Cineworld’s reverse takeover of Regal Entertainment
Last week, Cineworld announced it was acquiring US firm Regal Entertainment for $3.6 billion to create the world’s second largest cinema chain. The deal is a reverse takeover, because Regal is actually larger than its new owner. The UK based firm agreed to pay $23 per share to complete the takeover - a 13% premium on their closing share price on Monday. Since news of the acquisition started, shares in Regal have risen 13%, while Cineworld’s shares opened 1.1% on Tuesday morning after news of the acquisition spread.
Acquiring Regal gives Cineworld access to the North American markets, while gaining increased presence across Europe. They will have a combine 9,500 cinemas in the group - only second to AMC Theatres, who own the Odeon chain. To fund the deal, Cineworld will take on more debt and do a right issue worth £1.7 billion.
Question to ask yourself… Are there greater challenges for Cineworld because this is a reverse takeover?
Two year degrees
University Minister Jo Johnson has announced he wants to offer a two-year degree to minimise costs for incoming students. The “accelerated” degrees will cost 20% less than a full three year course - saving around £5,500 - with the student completing the same number of modules/units in the condensed period. Overall, this could lead to a saving of £25,000 for each student, when you factor in the savings from living costs and the fact that the graduate would be in work one year earlier.

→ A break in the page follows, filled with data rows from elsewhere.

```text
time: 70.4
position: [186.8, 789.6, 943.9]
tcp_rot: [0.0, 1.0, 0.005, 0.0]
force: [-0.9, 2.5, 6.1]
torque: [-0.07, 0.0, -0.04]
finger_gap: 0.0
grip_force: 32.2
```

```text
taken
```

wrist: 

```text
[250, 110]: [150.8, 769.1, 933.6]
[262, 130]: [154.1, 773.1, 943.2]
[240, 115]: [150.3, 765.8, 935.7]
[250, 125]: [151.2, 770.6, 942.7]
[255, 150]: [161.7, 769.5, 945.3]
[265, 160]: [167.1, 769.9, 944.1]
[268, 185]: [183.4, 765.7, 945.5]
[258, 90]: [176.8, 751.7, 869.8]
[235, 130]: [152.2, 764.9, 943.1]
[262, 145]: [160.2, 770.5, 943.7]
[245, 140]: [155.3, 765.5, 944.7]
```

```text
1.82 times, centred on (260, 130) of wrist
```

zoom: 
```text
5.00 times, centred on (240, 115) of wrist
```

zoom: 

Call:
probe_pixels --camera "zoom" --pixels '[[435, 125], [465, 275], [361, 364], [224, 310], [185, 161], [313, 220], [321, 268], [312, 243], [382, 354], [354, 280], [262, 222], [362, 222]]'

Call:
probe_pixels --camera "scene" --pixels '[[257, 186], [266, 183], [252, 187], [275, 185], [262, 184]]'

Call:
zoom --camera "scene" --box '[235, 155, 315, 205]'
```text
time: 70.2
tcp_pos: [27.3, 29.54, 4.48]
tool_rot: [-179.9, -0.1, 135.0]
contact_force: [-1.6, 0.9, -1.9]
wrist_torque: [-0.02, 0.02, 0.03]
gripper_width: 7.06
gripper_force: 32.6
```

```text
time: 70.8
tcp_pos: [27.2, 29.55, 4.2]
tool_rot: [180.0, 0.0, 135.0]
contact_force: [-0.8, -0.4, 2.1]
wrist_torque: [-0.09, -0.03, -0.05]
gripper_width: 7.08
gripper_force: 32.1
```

There has been previous attempts to introduce a two-year course, but only 0.2% of the student population have taken up these accelerated courses. If Johnson’s plan has more success this time it is hoped that it will encourage a more diverse range of students to go to university. The current cost and time commitment has the potential to disproportionately exclude young people from lower-economic backgrounds. Plus, the two-year degree could combat the declining number of mature students starting courses in the UK. If this proposal is approved by Parliament, these new degrees could be offered for courses starting Autumn 2019, at a cost of £11,100 per year in tuition fees.
Question to ask yourself… Is a two-year degree course a good idea?